Tata kelola perusahaan (good corporate governance/GCG) adalah salah satu kunci keberhasilan perusahaan. Kesadaran inilah yang mendorong manajemen PT Krakatau Tirta Industri (PT KTI) menyelenggarakan Inhouse Training Good Corporate Governance PT Krakatau Tirta Industri di Sapphire Meeting Room tanggal 17-19 Oktober 2018. Hadir dalam inhouse training tersebut Direktur Utama PT KTI Agus Nizar Vidiansyah, Direktur Keu, Perso, & Umum PT KTI Slamet Gunawan, jajaran kepala divisi/setingkat, dan anggota Tim Self Assessment GCG PT KTI dan Tim Pemenuhan Dokumen Assessment GCG PT KTI. Pelatihan tersebut mengundang Dinamika Pasifik Solusindo (DPS) sebagai lembaga pelaksana pelatihan.

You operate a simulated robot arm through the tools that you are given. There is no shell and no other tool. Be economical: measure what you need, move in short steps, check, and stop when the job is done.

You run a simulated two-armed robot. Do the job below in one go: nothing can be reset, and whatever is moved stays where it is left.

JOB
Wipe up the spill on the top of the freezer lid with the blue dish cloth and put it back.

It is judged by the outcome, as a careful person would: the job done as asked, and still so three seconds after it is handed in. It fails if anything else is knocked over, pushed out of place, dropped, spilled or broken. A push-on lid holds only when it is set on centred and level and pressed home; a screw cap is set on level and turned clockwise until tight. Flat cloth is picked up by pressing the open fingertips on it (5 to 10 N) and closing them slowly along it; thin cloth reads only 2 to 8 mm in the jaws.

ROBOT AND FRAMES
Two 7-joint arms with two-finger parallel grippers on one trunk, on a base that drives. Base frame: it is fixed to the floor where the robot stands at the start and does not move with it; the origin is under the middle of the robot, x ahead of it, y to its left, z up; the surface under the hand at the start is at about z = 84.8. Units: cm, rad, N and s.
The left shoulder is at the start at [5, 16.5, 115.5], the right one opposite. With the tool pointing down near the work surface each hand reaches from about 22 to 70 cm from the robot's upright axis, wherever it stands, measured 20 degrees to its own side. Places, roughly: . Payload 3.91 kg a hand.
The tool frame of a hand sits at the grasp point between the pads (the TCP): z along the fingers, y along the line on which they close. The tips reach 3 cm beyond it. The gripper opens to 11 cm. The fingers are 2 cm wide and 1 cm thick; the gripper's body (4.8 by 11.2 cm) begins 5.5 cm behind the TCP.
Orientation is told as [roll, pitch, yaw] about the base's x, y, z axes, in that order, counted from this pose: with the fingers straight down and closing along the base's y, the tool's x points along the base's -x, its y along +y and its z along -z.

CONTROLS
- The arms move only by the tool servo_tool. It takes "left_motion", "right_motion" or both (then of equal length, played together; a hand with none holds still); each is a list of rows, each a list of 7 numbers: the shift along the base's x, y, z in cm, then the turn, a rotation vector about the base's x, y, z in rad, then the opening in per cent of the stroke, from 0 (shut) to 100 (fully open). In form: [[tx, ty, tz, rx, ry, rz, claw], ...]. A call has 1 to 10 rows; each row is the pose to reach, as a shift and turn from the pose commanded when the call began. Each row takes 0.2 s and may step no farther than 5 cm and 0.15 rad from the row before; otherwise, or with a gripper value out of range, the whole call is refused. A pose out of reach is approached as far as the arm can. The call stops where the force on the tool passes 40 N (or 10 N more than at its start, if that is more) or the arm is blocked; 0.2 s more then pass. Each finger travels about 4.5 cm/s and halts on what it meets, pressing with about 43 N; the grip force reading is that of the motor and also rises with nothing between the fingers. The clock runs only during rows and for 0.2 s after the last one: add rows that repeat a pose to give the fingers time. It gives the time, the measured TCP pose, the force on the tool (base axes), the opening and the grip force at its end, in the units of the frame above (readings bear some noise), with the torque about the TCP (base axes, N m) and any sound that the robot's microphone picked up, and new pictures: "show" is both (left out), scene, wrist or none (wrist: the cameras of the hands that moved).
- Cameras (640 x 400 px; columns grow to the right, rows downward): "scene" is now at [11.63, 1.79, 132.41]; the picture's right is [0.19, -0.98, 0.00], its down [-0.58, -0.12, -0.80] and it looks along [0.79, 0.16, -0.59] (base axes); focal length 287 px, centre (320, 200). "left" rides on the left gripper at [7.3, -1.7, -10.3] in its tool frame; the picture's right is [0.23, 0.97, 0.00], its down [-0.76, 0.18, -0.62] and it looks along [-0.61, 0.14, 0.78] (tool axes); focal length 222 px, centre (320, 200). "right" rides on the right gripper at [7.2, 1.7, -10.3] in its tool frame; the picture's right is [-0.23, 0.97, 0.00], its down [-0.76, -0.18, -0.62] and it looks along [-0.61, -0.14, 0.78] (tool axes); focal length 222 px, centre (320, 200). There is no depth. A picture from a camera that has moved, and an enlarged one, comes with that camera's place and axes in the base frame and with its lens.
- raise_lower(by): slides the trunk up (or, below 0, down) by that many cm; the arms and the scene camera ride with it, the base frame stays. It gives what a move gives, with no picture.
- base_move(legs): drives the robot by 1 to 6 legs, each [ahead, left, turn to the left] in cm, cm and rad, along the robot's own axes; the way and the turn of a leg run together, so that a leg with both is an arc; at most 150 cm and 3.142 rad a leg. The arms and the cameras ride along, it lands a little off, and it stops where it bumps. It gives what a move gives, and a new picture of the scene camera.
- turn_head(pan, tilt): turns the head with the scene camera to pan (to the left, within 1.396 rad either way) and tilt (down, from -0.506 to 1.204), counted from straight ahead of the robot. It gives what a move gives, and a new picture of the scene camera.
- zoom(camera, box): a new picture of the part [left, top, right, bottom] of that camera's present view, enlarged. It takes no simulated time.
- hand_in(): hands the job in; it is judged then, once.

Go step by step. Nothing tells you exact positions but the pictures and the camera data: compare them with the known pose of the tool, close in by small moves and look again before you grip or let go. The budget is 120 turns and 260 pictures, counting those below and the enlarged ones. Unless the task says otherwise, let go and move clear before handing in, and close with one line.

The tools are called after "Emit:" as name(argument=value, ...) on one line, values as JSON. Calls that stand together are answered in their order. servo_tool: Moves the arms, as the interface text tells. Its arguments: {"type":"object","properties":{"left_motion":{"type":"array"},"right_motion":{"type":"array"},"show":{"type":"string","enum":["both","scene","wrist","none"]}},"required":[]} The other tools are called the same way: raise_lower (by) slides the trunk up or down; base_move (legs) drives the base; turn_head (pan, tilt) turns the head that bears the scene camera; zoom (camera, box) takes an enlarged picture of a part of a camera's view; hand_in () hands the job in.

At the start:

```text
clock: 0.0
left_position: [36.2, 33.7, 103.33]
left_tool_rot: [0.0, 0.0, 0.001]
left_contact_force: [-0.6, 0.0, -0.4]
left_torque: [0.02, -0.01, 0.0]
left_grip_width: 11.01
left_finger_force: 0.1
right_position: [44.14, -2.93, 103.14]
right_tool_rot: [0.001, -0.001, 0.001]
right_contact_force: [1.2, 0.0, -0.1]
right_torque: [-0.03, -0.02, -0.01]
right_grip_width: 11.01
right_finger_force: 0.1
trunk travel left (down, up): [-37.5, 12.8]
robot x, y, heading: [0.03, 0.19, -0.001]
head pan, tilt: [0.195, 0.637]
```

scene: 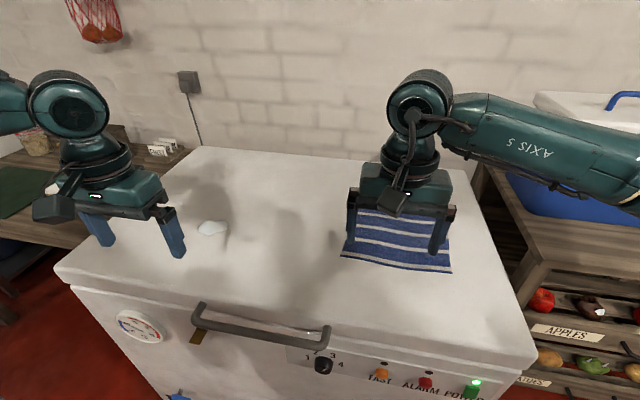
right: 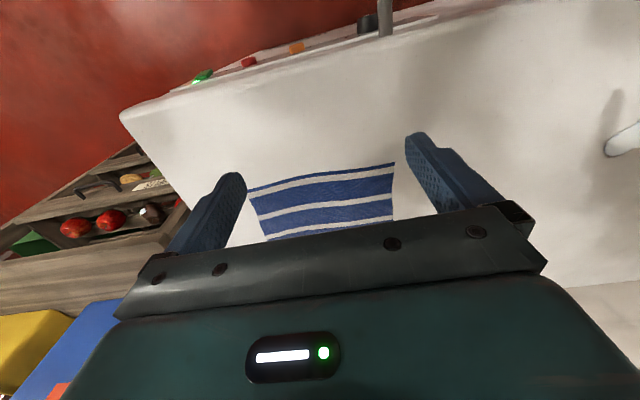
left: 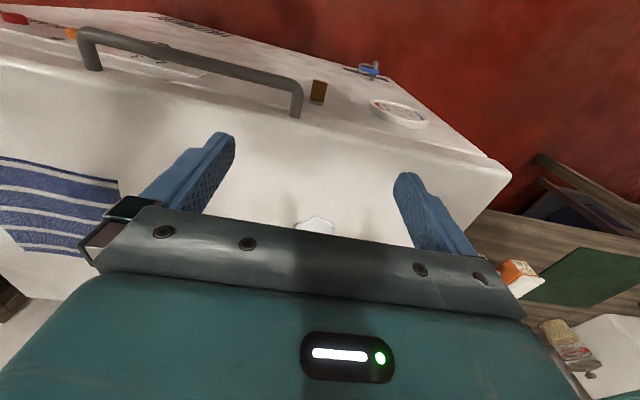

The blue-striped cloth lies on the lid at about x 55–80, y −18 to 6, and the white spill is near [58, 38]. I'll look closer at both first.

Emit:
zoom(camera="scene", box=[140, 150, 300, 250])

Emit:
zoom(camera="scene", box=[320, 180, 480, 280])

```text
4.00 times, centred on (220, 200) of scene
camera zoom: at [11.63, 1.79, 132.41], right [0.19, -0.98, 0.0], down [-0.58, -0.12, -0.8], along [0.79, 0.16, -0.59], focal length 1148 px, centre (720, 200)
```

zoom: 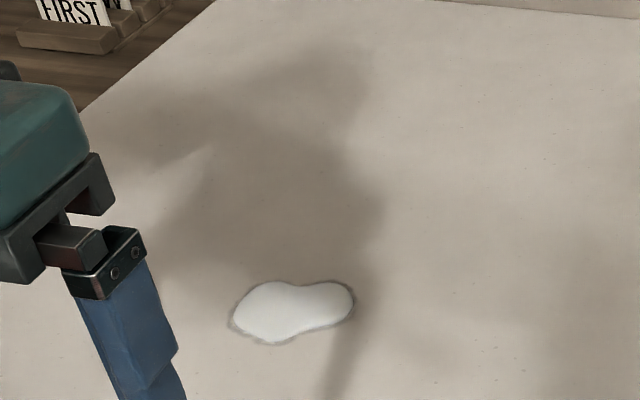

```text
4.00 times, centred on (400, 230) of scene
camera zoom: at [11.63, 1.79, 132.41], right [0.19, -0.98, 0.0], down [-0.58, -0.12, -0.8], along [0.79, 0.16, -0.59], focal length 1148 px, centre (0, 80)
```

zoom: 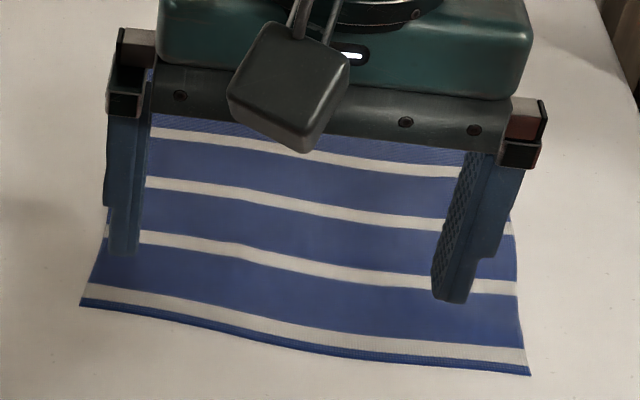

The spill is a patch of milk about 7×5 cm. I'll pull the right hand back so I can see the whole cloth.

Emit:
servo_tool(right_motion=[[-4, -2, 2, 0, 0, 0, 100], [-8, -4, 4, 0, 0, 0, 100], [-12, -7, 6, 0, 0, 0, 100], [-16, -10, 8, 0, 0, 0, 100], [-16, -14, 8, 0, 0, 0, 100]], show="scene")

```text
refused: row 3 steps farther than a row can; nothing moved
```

Pada hari pertama yang fokus pada pengenalan dasar-dasar GCG, seusai pembacaan visi, misi, dan budaya perusahaan, Agus Nizar Vidiansyah berkesempatan menyampaikan sambutan. Dalam penyampaiannya beliau menekankan pada perlunya GCG dan budaya perusahaan sebagai penggerak inovasi sekaligus rambu pertumbuhan perusahaan. Sejak awal kami sebagai Direksi menekankan agar GCG dan budaya perusahaan tidak hanya menjadi jargon atau etalase, melainkan sebagai kebutuhan kita untuk mencapai kemajuan bersama. Oleh karena itu, budaya perusahaan bukan soal istilah atau singkatan apa yang cocok, melainkan nilai-nilai apa yang sesuai dengan karakter dan mendukung pencapaian visi misi kita ke depan, terang beliau saat menyampaikan asal-usul lahirnya budaya perusahaan yang baru, EQuIPOISE.
Slamet Gunawan yang juga ditetapkan sebagai Direktur Penanggung Jawab GCG PT KTI menyampaikan dalam sambutan beliau bahwa PT KTI berkomitmen penuh untuk melaksanakan GCG. Seperti disampaikan Pak Vidi, kami sama sekali tidak ada niat hanya mengejar skor. Buat kami GCG sebagai acuan agar perusahaan tidak terjebak pada praktik yang melanggar hukum. Oleh karena itu, kami mendukung adanya program pelatihan ini agar rekan-rekan Kadiv atau setingkat serta Tim Self Assessment GCG dan Tim PIC (Tim Pemenuhan Dokumen Assessment GCG PT KTI.pen) bisa membantu mensosialisasikan pelatihan kita ini kepada rekan-rekan yang lain, ujar beliau.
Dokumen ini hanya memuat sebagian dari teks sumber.